El taxi demoró 35 minutos en cubrir las 10 cuadras que me separaban del negocio. El sopor y la malparidez del trancón y el sol del mediodía de bogotano no se atenuaban ni siquiera con Hallowed be thy name de Iron Maiden. Uno puede entender a tantos asesinos seriales viviendo en una ciudad sin alma como esta. Llegué a Homecenter y todo es horrendo. Es el lugar a donde occidente iría a comprar cortinas si los nazis hubieran ganado la II Guerra Mundial. Pasé directo a ver los muebles. Bibliotecas desarmables para gente que pone materas en ellas, objetos inclasificables que muchos usarán de ropero. Forcé la peor de mis sonrisas y un muchacho con el uniforme del local me atendió. Fue odio a primera vista. Lo entendía, nadie quiere trabajar, mucho menos cuando la guadaña de la muerte está feliz cortando cabezas en las calles de esta ciudad. Yo me hubiera comportado peor que ese vendedor que me dejó con la palabra en la boca y, con despreocupación absoluta, ni siquiera me dio una opción para adaptar un mueble a mis necesidades. Quería gastar lo que fuera necesario para irme rápido de ahí pero lo que hicieron fue ubicarme frente a un televisor gigante a mostrarme monstrencos que, además de feos, ¡eran desarmables! Yo en mi vida lo que único que he podido armar son porros. Cuando descarté la posibilidad de comprar mi mueble para los discos quise comprar un bar. Otro empleado, con el bostezo en la boca, me explicó de mala manera que no había en existencia, que tenía que pagar y esperar por ahí otros 10 días para que me lo llevaran a la casa después de pagar.
Hay gente que tiene paciencia, yo no. Yo quiero ir a un lugar pagar y salir con el mueble encima, así me salga una hernia cargándolo. Y que por favor venga armado, que no me lo vendan todo despedazado, porque uno paga por comodidad y para mí es tan difícil armar un mueble como crearlo en una fábrica. ¿En qué momento todo se volvió tan asfixiante?. El calor del mediodía bogotano convertía el techo de plástico de Homecenter en el horno más grande de Bogotá. Para acabar de completar el bochorno un mendigo apareció sonriente a pedirme una moneda. Igual me pidió la liga con tanta amabilidad que fue la única cara amable que vi en el almacém. ¿De verdad hay gente tan triste en la vida que disfruta comprar acá?

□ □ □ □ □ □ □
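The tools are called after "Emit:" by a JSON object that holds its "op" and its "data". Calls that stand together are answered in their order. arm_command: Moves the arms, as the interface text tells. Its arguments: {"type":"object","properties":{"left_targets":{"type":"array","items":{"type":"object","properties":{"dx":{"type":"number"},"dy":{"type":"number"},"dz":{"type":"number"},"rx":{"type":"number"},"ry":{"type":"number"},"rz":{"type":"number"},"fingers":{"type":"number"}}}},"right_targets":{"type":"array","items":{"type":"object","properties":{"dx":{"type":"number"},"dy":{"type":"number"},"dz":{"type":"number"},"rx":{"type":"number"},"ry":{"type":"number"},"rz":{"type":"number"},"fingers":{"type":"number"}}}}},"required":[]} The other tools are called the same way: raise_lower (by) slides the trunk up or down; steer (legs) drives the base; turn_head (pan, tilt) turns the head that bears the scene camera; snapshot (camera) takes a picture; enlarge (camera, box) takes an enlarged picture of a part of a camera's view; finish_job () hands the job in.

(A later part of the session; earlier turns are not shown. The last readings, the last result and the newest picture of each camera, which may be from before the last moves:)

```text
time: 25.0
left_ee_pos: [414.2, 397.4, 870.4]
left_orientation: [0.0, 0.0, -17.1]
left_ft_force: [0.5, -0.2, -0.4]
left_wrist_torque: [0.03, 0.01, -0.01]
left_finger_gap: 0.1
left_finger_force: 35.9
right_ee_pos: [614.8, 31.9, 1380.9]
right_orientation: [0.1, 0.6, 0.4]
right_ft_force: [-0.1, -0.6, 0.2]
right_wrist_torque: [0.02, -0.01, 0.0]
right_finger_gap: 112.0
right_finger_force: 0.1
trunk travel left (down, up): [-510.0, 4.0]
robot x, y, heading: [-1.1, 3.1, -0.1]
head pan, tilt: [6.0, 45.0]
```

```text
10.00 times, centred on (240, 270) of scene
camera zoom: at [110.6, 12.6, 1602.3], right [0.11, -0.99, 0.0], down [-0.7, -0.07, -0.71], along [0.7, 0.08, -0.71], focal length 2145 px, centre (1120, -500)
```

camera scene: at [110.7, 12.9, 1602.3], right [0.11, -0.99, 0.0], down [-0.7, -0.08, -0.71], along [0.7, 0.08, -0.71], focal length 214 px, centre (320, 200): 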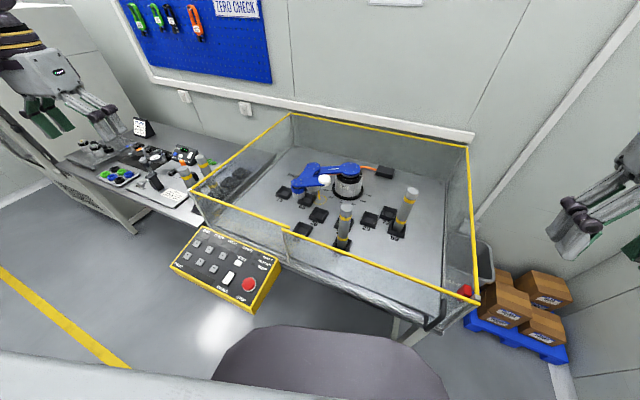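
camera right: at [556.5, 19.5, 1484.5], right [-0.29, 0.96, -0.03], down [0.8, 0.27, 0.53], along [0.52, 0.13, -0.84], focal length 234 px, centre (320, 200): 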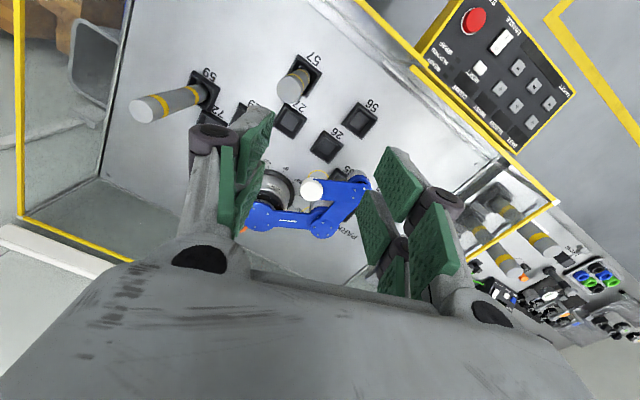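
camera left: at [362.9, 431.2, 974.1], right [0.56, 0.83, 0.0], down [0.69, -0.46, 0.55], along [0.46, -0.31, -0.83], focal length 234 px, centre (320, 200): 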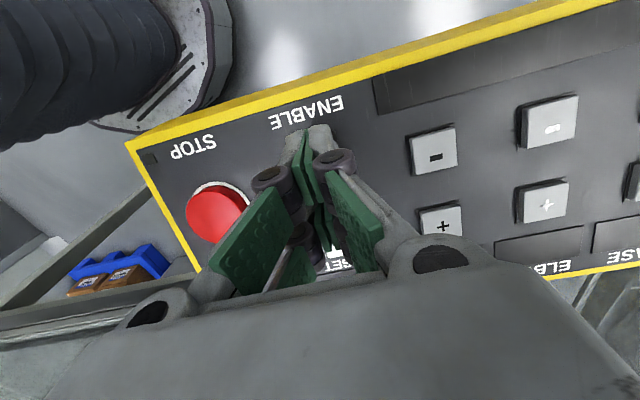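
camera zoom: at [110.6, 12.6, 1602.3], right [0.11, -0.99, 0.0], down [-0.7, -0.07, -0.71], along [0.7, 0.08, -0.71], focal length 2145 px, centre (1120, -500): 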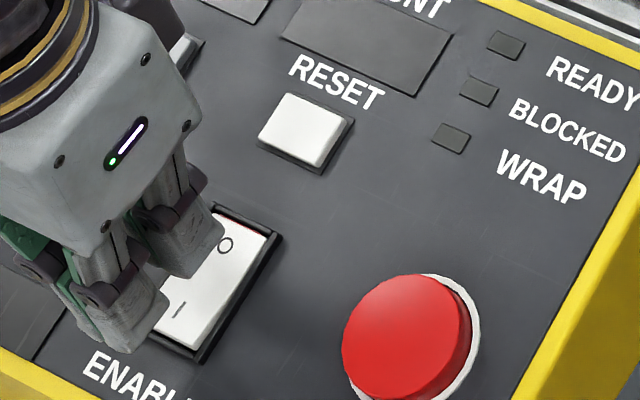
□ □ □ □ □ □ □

Me fui triste por haber perdido una hora de mi vida. La carrera 68 estaba en el mismo bloqueo de siempre, ese trancón perenne para el que Claudia ni ningún alcalde tienen solución. Me fui caminando, es gratis y más rápido. Cuando llegué a mi apartamento el clima había cambiado completamente, desde mi ventana pude ver como los cerros se cubrían de nubes y el granizo volvía a caer como una maldición sobre la ciudad.